### [OBJECTIVE]
Could you quote the passage provided from "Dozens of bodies" up to and including "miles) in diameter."?

### [PASSAGE PROVIDED]
Dozens of bodies
were scattered around the smouldering wreckage
of a passenger jet that crashed in a field in
eastern Ukraine on Thursday, a Reuters reporter
said.
An emergency services rescue worker said at
least 100 bodies had so far been found at the
scene, near the village of Grabovo, and that
debris from the wreckage was spread across an
area up to about 15 km (nine miles) in diameter.
Broken pieces of the wings were marked with
blue and red paint - the same colours as the
emblem of the Malaysian airline which lost track
of a Boeing 777 en route from Amsterdam to
Kuala Lumpur that was carrying almost 300
people.
"I was working in the field on my tractor when I
heard the sound of a plane and then a bang and
shots. Then I saw the plane hit the ground and
break in two. There was thick black smoke," said
a witness, who gave his name only as Vladimir.
A separatist rebel from nearby Krasnyi Luch who
gave his name only as Sergei said: "From my
balcony I saw a plane begin to descend from a
great height and then heard two explosions.

### [DATA LISTING]
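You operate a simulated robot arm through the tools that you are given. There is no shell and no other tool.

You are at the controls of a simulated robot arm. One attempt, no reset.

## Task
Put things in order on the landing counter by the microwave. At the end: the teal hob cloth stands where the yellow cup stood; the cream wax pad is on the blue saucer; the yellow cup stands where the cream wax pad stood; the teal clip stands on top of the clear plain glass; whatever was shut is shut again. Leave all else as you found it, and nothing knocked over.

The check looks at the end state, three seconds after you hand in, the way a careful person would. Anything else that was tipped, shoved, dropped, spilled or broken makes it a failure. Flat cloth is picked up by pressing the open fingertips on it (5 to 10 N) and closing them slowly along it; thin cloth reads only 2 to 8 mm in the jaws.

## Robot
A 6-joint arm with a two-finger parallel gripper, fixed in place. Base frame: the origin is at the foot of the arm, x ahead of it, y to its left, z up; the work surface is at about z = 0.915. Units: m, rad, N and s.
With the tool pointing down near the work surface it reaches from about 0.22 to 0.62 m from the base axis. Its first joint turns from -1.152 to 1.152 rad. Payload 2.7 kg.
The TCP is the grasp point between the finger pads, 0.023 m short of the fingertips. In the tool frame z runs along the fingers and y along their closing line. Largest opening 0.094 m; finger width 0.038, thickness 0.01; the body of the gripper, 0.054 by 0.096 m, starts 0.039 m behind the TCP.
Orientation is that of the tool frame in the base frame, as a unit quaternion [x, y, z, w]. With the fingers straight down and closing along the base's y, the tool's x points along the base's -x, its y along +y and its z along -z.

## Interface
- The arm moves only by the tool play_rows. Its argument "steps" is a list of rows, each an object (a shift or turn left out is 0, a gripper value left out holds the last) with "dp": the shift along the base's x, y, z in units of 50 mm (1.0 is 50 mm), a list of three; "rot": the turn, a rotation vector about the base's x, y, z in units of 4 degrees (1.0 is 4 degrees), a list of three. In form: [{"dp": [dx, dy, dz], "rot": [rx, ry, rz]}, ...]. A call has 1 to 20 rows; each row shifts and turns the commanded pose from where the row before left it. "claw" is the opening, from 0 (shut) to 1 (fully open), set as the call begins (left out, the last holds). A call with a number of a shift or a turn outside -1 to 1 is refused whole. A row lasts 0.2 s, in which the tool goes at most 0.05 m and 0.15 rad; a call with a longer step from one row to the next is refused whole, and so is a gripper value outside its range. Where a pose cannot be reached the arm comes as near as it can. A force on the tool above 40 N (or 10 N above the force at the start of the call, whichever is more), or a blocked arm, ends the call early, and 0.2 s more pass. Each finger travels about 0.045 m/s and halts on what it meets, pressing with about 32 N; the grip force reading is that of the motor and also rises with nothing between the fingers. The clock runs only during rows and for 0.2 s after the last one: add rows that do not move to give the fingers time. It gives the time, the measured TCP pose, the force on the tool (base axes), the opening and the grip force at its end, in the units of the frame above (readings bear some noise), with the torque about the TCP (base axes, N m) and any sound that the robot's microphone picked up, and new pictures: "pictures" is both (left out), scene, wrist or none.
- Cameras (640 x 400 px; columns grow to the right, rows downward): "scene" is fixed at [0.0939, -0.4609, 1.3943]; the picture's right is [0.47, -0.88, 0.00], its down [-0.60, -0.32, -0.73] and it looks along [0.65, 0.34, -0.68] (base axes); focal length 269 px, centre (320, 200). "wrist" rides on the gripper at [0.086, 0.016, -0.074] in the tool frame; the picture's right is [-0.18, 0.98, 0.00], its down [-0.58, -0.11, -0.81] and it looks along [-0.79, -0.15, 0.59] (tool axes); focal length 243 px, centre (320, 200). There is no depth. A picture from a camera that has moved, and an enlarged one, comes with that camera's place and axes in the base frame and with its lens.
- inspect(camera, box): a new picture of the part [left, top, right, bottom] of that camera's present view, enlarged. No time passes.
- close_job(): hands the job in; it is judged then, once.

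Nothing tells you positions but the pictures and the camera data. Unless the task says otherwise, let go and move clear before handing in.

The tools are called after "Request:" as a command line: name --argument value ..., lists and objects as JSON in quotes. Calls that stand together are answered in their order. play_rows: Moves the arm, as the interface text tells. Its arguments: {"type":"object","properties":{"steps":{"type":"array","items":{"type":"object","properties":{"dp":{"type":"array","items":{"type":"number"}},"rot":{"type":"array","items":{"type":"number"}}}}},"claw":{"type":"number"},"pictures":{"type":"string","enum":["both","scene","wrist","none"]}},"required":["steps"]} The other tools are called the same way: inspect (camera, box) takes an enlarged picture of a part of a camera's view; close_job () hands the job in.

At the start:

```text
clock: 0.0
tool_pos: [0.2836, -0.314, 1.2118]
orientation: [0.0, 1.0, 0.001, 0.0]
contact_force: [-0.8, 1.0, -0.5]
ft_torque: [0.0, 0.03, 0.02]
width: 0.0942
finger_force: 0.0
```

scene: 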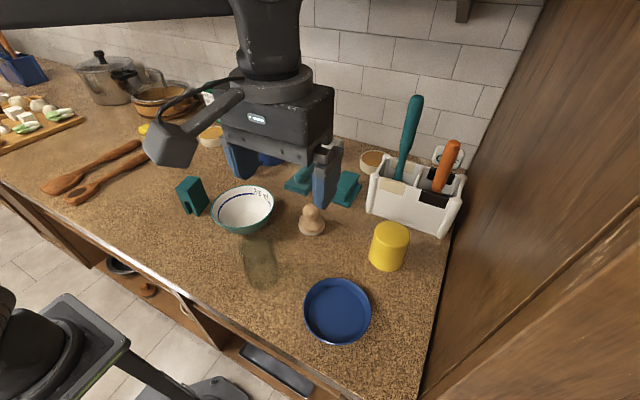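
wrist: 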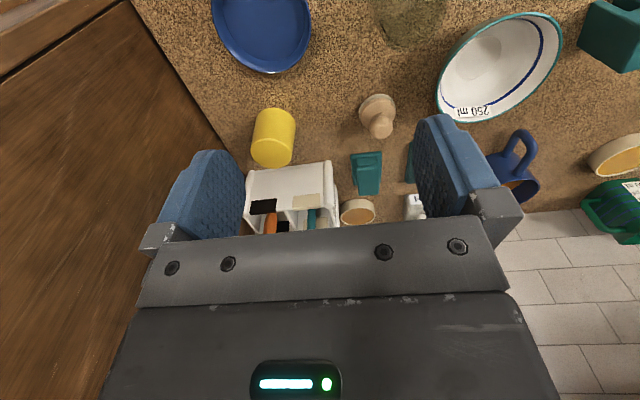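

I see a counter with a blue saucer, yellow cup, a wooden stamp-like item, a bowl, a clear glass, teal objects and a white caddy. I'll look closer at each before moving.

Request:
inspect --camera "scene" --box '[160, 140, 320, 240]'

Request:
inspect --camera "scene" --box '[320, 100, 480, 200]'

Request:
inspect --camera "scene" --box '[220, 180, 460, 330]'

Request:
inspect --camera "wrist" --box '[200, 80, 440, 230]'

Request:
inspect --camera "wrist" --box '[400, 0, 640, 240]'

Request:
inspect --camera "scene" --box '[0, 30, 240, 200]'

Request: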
---
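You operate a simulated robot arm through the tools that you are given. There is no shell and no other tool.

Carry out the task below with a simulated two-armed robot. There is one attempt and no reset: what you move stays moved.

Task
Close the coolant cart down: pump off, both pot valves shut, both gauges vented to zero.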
* * *
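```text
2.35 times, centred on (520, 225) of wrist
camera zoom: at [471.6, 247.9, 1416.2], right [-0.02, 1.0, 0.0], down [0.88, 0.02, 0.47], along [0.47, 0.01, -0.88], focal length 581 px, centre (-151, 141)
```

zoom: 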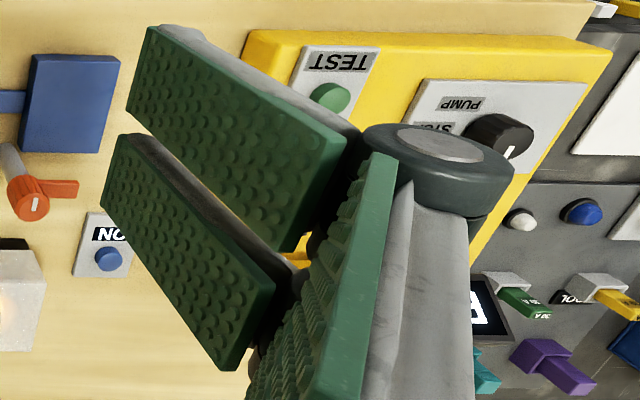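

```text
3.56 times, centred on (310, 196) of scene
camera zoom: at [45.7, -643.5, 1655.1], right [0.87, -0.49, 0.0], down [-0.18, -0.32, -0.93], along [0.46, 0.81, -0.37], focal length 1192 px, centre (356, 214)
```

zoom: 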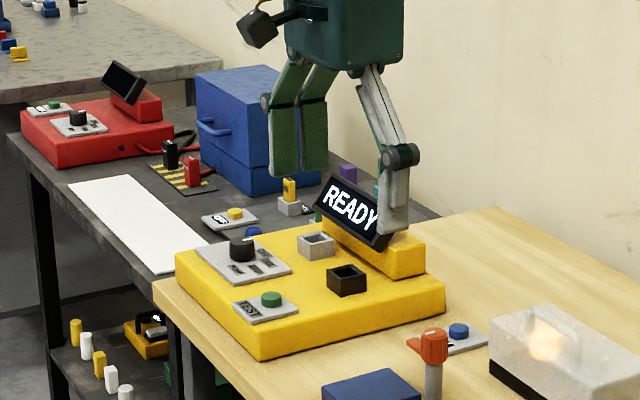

### [ANSWER TO THIS PROBLEM]
Dozens of bodies
were scattered around the smouldering wreckage
of a passenger jet that crashed in a field in
eastern Ukraine on Thursday, a Reuters reporter
said.
An emergency services rescue worker said at
least 100 bodies had so far been found at the
scene, near the village of Grabovo, and that
debris from the wreckage was spread across an
area up to about 15 km (nine miles) in diameter.